The Militant(logo) 
    Vol.62/No.38           October 26, 1998 
 
 
Defend Civil Rights For Gays!  
The most effective way for workers, farmers, and other democratic-minded people to respond to the savage killing of Wyoming student Matthew Shepard by antigay thugs is to join in public protests against this crime and demand full civil rights for gays and lesbians.

This lynching and the controversy surrounding it take place amid a growing "culture war" by rightist and incipient fascist forces. As the instability of the world capitalist system increases, bringing growing insecurity to the daily lives of millions, social tensions and political polarization continue to mount. Ultrarightist demagogues such as Patrick Buchanan have stepped up their scapegoating of homosexuals, immigrants, and women, while railing against the "degeneracy" of the "elite," to gain a hearing for their reactionary aims. They play especially on the fears and resentments among the panicky middle classes. For example, groups opposing gay rights organized a protest of 1,500 people at the opening night of the new play Corpus Christi in New York October 13, demanding it be shut down as "blasphemous" for supposedly portraying Jesus Christ as gay.

Actions to curtail democratic rights by capitalist politicians, liberal and conservative alike, add fuel to these rightists. The same week Shepard was killed, the U.S. Supreme Court let stand a Cincinnati city law aimed at denying homosexuals protection under antidiscrimination laws. This government attack gives a green light to employers and others to discriminate against gays and lesbians.

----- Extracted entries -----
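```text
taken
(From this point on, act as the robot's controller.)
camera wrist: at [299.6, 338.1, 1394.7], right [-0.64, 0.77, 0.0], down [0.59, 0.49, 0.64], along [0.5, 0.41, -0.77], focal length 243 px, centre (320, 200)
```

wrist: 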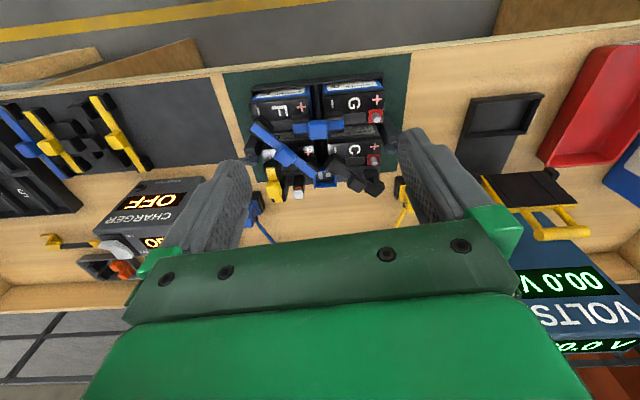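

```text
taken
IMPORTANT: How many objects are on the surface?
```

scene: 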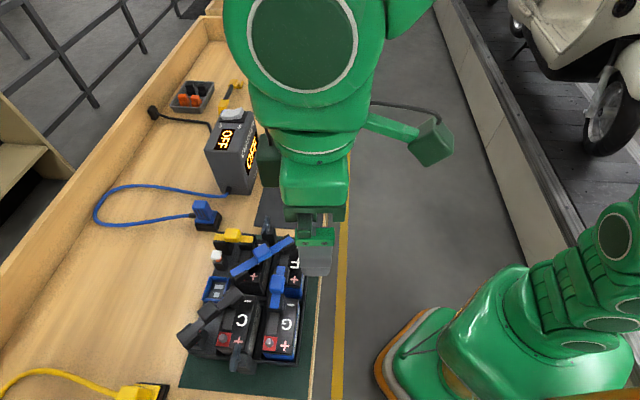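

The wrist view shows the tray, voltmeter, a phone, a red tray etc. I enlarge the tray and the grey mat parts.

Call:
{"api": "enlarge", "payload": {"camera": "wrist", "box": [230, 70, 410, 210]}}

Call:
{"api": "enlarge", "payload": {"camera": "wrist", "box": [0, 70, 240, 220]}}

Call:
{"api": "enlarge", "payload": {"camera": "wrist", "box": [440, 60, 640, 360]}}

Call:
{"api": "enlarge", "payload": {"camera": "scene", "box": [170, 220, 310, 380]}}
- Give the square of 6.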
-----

Democratic Party politicians from Attorney General Janet Reno to House Minority Leader Richard Gephardt have stepped up calls for new "hate crimes" laws in the wake of Shepard's killing. This has been a demand of many of the protests against the lynching as well. Forty states currently have laws that increase penalties against those convicted of crimes related to a person's race, sex, or, in many cases, sexual orientation. Reno is urging Congress to adopt broader legislation making such "hate crimes" a federal offense.

Working people should oppose these laws, which hand the wealthy rulers another instrument to curtail democratic rights. Every move to give greater powers to the cops and courts can and will be used against the working class and its organizations.

No additional legislation is needed to make assault, battery, and murder illegal. Reactionary groups like the Ku Klux Klan were able to carry out lynchings with impunity for decades not because there were no "hate" laws, but because police and government officials throughout the South, often with the complicity of FBI cops and other federal officials, supported and often participated in such racist violence. It was the mass Black civil rights movement, which overthrew the Jim Crow system, that forced both federal and local authorities to begin to provide some semblance of equal protection under the law.

Reno and other Clinton administration officials today shed crocodile tears over Matthew Shepard, while they demand more restrictions on democratic rights in his memory. These are the same people who designed and defend the White House's "don't ask, don't tell" policy, which has reinforced discrimination against gays in the military and actually increased the number of people kicked out because of their sexual orientation.

Instead of backing the calls for "hate crime" laws, working people and other supporters of democratic rights should demand that existing laws be enforced to protect the civil rights of gays and lesbians, as well as oppose efforts like the Cincinnati law that encourage discrimination and scapegoating.

Growing numbers of youth and working people will be repelled by the system that breeds acts like the murder of Matthew Shepard and, increasingly, spawns fascist-minded thugs. They will be open to joining the fight, led by a revolutionary working-class movement, for a socialist world based on human dignity and solidarity.